__GIVEN INSTRUCTION__
Read the listing and extract each line that includes the word "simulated".

** Begin **

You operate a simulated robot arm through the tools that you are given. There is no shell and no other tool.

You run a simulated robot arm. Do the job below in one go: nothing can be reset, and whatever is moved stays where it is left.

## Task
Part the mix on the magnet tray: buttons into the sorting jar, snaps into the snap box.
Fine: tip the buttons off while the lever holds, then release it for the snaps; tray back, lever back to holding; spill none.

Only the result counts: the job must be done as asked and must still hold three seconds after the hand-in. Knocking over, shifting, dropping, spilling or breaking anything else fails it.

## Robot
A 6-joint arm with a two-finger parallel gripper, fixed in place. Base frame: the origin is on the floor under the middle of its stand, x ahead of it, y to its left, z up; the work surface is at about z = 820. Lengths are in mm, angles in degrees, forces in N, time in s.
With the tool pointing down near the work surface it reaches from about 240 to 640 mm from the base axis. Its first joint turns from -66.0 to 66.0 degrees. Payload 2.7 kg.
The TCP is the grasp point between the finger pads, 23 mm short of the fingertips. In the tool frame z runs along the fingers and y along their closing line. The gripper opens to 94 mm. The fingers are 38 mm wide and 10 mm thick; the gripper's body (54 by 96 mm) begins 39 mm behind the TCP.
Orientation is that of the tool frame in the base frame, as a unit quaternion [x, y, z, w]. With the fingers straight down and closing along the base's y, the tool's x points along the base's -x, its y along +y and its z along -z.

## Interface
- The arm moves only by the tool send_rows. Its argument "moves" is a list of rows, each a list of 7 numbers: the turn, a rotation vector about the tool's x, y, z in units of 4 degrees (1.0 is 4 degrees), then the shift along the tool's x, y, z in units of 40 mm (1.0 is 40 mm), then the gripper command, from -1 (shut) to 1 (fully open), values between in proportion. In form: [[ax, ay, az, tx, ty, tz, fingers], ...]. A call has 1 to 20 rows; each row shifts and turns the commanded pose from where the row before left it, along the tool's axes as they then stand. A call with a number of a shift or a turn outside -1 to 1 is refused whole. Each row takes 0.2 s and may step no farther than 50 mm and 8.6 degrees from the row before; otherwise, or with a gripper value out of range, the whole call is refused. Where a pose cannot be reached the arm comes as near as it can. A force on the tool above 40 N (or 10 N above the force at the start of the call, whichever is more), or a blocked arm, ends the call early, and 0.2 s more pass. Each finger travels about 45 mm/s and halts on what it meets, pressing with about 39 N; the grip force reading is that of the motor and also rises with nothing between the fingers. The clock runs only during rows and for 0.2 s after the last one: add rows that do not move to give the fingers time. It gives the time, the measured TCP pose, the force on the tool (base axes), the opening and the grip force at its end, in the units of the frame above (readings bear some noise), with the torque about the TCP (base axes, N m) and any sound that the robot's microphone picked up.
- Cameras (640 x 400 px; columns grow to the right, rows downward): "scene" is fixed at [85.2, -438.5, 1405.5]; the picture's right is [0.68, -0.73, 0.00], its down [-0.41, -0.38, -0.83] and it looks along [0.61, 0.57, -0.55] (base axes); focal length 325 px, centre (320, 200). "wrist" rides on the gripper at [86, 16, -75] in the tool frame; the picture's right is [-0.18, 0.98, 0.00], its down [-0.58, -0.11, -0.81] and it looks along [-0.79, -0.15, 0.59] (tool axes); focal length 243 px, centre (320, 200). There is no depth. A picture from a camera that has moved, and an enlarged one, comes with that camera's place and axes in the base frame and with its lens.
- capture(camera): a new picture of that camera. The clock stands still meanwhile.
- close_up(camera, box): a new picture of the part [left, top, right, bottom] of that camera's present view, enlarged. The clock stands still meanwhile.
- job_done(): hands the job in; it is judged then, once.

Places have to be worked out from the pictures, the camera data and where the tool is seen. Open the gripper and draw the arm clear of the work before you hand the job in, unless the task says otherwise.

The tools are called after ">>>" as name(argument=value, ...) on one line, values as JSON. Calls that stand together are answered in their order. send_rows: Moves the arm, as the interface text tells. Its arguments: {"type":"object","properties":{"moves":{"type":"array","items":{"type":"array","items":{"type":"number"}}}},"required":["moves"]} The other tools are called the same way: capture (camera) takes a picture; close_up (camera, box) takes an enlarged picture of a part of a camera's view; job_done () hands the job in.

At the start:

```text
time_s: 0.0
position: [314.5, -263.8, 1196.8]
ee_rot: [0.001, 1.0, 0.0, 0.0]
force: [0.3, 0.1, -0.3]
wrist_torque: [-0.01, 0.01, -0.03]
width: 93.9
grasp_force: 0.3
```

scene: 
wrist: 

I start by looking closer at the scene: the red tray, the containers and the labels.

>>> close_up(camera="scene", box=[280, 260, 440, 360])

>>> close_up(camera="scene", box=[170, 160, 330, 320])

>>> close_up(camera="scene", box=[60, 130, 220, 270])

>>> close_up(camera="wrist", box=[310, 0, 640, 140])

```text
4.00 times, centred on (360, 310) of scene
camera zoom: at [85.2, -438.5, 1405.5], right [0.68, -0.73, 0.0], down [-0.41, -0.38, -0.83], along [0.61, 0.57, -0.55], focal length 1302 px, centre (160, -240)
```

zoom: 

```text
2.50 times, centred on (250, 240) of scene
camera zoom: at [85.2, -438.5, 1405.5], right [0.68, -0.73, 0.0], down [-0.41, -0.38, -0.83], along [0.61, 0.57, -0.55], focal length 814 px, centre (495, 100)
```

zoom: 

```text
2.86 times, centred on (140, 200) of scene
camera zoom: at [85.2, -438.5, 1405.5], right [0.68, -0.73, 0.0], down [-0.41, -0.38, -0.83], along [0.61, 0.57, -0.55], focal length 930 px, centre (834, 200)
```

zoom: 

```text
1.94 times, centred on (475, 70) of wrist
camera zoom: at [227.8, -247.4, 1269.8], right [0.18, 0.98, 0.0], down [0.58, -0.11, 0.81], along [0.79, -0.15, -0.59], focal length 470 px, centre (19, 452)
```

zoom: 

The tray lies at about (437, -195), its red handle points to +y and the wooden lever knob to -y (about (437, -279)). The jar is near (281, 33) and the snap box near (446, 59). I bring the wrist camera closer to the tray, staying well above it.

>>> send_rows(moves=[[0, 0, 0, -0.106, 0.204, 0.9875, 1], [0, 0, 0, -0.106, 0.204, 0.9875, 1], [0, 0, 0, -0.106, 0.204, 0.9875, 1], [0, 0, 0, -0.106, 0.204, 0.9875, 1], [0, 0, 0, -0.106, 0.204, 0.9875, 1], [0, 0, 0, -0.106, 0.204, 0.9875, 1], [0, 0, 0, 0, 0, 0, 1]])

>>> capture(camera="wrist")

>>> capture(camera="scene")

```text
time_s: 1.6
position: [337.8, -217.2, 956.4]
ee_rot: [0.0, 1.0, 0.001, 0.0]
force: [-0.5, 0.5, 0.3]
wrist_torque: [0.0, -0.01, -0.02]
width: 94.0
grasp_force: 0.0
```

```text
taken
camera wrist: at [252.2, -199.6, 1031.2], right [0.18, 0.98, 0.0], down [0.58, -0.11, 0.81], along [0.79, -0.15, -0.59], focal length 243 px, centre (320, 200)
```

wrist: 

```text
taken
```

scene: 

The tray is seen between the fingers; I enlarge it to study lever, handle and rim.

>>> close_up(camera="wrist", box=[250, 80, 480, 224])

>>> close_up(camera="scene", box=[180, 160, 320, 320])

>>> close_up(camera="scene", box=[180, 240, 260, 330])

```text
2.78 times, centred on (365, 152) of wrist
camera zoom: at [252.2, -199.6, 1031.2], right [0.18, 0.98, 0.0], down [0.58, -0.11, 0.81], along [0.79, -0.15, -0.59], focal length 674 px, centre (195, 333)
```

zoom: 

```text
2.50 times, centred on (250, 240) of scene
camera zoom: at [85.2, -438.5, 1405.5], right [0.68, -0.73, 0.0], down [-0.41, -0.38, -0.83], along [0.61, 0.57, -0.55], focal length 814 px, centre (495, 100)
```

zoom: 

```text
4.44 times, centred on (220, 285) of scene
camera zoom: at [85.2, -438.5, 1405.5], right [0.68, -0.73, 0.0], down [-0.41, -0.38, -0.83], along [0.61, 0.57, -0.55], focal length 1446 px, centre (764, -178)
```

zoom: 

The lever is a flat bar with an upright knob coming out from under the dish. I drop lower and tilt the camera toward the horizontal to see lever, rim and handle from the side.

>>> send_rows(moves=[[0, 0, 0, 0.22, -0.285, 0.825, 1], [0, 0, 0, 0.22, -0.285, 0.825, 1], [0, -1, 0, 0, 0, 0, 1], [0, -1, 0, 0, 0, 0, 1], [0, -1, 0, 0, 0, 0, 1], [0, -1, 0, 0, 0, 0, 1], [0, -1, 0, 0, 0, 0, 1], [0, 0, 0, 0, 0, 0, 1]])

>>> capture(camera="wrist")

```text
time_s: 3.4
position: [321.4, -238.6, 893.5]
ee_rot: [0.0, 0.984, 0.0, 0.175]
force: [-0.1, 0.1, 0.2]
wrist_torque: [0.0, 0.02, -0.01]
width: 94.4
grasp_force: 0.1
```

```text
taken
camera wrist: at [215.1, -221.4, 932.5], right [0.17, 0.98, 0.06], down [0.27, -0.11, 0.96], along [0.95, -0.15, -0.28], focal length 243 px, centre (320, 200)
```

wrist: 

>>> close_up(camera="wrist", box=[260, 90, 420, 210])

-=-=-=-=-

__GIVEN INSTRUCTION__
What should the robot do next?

** End **

__EXERCISE RESPONSE__
You operate a simulated robot arm through the tools that you are given. There is no shell and no other tool.
You run a simulated robot arm. Do the job below in one go: nothing can be reset, and whatever is moved stays where it is left.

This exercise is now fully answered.